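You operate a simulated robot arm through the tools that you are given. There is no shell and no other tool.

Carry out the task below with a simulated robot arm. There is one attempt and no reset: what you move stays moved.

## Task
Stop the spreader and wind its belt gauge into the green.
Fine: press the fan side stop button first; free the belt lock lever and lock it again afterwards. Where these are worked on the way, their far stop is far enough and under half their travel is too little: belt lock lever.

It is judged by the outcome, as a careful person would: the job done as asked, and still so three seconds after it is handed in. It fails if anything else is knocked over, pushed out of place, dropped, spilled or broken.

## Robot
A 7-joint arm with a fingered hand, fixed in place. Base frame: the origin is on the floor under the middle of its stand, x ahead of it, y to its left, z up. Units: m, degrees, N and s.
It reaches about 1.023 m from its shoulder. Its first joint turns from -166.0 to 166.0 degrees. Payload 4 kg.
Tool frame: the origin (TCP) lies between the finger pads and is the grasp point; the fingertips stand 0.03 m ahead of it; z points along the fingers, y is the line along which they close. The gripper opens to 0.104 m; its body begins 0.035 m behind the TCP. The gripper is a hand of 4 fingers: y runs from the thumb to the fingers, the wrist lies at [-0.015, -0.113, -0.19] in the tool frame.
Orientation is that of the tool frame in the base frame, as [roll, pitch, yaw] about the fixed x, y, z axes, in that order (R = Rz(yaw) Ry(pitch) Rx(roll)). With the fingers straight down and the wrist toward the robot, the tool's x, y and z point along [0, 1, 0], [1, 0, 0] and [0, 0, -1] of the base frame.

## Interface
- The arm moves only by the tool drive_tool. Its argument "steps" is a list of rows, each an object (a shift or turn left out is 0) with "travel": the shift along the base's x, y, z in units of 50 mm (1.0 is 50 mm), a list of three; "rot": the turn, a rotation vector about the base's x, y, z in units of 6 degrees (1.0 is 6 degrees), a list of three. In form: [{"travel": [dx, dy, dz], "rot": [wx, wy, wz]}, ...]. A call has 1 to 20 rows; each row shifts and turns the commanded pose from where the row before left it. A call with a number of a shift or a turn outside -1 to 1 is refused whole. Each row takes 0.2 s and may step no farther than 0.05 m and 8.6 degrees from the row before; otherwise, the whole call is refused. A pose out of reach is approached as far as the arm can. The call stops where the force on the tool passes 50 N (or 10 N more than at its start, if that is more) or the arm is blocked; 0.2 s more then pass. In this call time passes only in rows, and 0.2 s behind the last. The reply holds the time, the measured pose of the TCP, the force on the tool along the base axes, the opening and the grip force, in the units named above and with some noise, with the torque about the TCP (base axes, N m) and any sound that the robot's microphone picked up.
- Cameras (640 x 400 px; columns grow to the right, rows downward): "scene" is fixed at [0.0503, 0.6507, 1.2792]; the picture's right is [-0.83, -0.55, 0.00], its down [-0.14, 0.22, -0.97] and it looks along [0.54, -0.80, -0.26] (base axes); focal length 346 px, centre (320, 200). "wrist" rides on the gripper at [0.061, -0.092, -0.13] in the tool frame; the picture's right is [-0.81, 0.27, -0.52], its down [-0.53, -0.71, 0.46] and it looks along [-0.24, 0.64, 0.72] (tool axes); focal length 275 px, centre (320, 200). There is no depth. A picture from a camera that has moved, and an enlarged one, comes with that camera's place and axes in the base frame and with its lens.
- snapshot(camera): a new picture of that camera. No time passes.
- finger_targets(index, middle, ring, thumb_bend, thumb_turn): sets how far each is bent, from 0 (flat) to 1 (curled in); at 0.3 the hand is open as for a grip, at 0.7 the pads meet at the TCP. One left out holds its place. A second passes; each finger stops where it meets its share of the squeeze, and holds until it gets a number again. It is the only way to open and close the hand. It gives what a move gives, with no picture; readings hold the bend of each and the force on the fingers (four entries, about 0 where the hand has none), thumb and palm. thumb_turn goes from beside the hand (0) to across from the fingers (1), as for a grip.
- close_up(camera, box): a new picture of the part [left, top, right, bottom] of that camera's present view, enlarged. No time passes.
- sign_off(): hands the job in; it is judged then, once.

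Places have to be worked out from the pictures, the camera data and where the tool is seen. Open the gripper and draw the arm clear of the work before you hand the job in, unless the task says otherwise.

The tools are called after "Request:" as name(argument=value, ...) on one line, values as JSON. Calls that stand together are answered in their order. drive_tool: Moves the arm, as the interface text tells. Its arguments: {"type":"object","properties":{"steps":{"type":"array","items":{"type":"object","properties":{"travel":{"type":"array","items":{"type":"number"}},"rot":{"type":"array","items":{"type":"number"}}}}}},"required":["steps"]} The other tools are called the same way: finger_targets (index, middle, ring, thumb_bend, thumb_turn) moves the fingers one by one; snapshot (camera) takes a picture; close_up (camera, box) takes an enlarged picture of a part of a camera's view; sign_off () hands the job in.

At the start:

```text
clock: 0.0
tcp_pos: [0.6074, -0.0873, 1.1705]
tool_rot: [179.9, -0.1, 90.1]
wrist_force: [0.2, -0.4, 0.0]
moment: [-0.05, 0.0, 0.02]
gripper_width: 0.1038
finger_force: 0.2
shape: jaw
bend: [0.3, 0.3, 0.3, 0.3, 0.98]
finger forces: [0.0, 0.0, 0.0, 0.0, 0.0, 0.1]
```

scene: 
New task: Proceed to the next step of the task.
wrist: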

▸ **PASSAGE**:
April 25, 2024

Investing in Rhodium, GLD ETF Holdings, COMEX Delivery

I haven’t had a round up in some time, so here’s one to bring us up to date with some of the most interesting gold, silver, and precious metals related stories found around the internet.

Rhodium: The Ultimate Reflationary Trade

After reaching a high of $10,010.00 per ounce, rhodium collapsed more than 90% to a low of $760 per ounce. As one of the rarest metals on the planet, is it time to buy?

Don’t Miss the Coming Gold Bull

A well written article, which gives an excellent outline of the bullish case for gold.

Biggest Gold ETF Holds Its Weight

Holdings of the SPDR Gold Shares exchange traded fund (GLD) held record levels of gold at the end of 2008, signaling firm underlying demand for gold.

A Nevada Town Escapes the Slump, Thanks to Gold

Quote from the story: “Times are good around here. People are happy.” When’s the last time you heard someone say that?

Is the Comex Doing Fractional Reserve Delivery of Gold?

A small precious metals fund reports that they were promised delivery of certain weights and serial numbered gold bars from the COMEX. The following day they were informed that they would instead be issued a “Warehouse Delivery Receipt” in place of the gold bars. Is something fishy going on?

Did Platinum Just Break Out?

After falling below the $900 level in late October, Platinum spent more than two months trading in a relatively tight range between $780 and $900.

In the final days of 2008, Platinum pushed above $900 and now stands at $946. This recent move looks bullish to me.

Chart courtesy of stockcharts.com

2008 Gold, Platinum & Silver Performance

As trillions of dollars in equity values were vaporized this year, a strong November and December performance pushed gold into positive territory by year end. Gold’s annual gain was 4.32%. This marks gold’s eighth consecutive annual gain. The “lost decade” for stocks, has been quite the opposite for gold. Silver and platinum were less fortunate, posting losses of 26.90% and 41.31% respectively.

(Figures calculated from Kitco’s London PM Fix prices)

The headline numbers only tell part of the story. I rounded up a bit more data which paints a more complete picture of the 2008 performance of gold, silver, and platinum.

Gold Silver Platinum
Dec 31, 2007 Close 833.75 14.76 1530.00
Dec 31, 2008 Close 869.75 10.79 898.00
Annual Change +36.00 -3.97 -632.00
Percentage Change +4.32% -26.90% -41.31%
2008 Low 712.50 8.88 763.00
Change from start to low -121.25 -5.88 -767.00
Percentage Change -14.54% -39.84% -50.13%
2008 High 1011.25 20.92 2273.00
Change from start to high +177.50 +6.16 +743.00
Percentage Change +21.29% +41.73% +48.56%

The first section of the table above shows the performance of gold, silver, and platinum from start to finish during 2008. The second section lists the lowest closing price for each metal during 2008, and calculates the percentage change from the start of the year to the low price. The final section lists the highest closing price for each metal during the year, and the percentage change from start of the year to the high price.

Some observations:

Often when the mainstream press writes about gold as a potential investment option, they usually caution that prices are “extremely volatile.” A look at the figures above shows otherwise. While it seemed like a year of extremes for gold, at its lowest it was down 14% and at its highest it was up 21%, probably making it one of the least volatile investments of 2008.

▸ **OBJECTIVE 1**: Every line from the one containing "A 7-joint arm" through the one containing "## Interface" is to be given again exactly, both ends included, and no line outside that range. Give them as a JSON list of strings, one for each line, with blank lines left out.
▸ **OBJECTIVE 2**: Continue the passage that opens with "April 25, 2024".

▸ **OUTPUT 1**:
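[
  "A 7-joint arm with a fingered hand, fixed in place. Base frame: the origin is on the floor under the middle of its stand, x ahead of it, y to its left, z up. Units: m, degrees, N and s.",
  "It reaches about 1.023 m from its shoulder. Its first joint turns from -166.0 to 166.0 degrees. Payload 4 kg.",
  "Tool frame: the origin (TCP) lies between the finger pads and is the grasp point; the fingertips stand 0.03 m ahead of it; z points along the fingers, y is the line along which they close. The gripper opens to 0.104 m; its body begins 0.035 m behind the TCP. The gripper is a hand of 4 fingers: y runs from the thumb to the fingers, the wrist lies at [-0.015, -0.113, -0.19] in the tool frame.",
  "Orientation is that of the tool frame in the base frame, as [roll, pitch, yaw] about the fixed x, y, z axes, in that order (R = Rz(yaw) Ry(pitch) Rx(roll)). With the fingers straight down and the wrist toward the robot, the tool's x, y and z point along [0, 1, 0], [1, 0, 0] and [0, 0, -1] of the base frame.",
  "## Interface"
]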

▸ **OUTPUT 2**:
Platinum, which is starting to draw my interest, basically went straight up during the month of February to its peak price of $2,273 per ounce. Then it experienced three months of nearly continuous declines from mid-July to mid-October where it reached its low of $743 per ounce. At its high it was up nearly 50%, at its low it was down more than 50%. Briefly, the price of gold exceeded the price of platinum, but the situation has now reverted to the norm.

Silver experienced a similar plight, up more than 40% at its peak and down more than 40% at its low. The period of decline also took place from mid-July to mid-October. Many have pointed to the enormous concentrated short position taken by a handful of banks in July as responsible for the decline.

On a housekeeping note:

Sorry for the lack of posting on Gold and Silver Blog during the end of December. I should be back on a regular schedule for the new year. I aso plan to add some new sections to the site, which compile historical data relevant to gold and silver watchers. Thanks for reading and let’s make 2009 a great year!

Two Milestones for Gold

In the past week, gold quietly marked two important milestones.

First, as of Monday the price of gold is now showing a gain for the year. The closing price of gold on December 31, 2007 was $833.75. The price of gold today is $854.60.  That makes gold up 2.5% for the year to date. If gold can hang onto this gain into the end of the year, this will also mark the eighth year in a row that gold has had a positive return. For the year and for this decade, gold has humbled its naysayers and rewarded its investors.

Second, on Tuesday the price of gold exceeded the price of platinum. The two metals now trade within a few dollars of each other with gold at $854.60 and platinum at $858. This is a big change from earlier in the year when platinum was trading over $2,200 per ounce, more than double the price of gold. If I’m not mistaken, the price of platinum has been higher than the price of gold for this entire decade. Not since the 1990’s has gold been more expensive than platinum. Considering that platinum is thirty times scarcer than gold, this makes a strong statement about the demand for gold.

Perth Mint to Resume Gold & Silver Sales

Safe

Today the Perth Mint announced that it will resume taking orders for gold and silver bullion coins on January 12, 2009. Sales of bullion products have been suspended since November 22, making this a very lengthy suspension for a major world Mint.

Notably, sales will be resumed for a “streamlined range” of gold and silver products. By limiting the number of products which will be offered, they expect to increase production volumes. Products which will be unavailable include fractional and non standard size bullion coins.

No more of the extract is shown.